TASK DIRECTIONS:
Determine how many lines include the string "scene". Output that number only.

— Begin —

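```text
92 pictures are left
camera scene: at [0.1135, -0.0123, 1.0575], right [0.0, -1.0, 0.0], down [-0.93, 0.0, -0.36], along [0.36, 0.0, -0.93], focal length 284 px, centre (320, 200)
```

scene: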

— End —

THE ANSWER:
2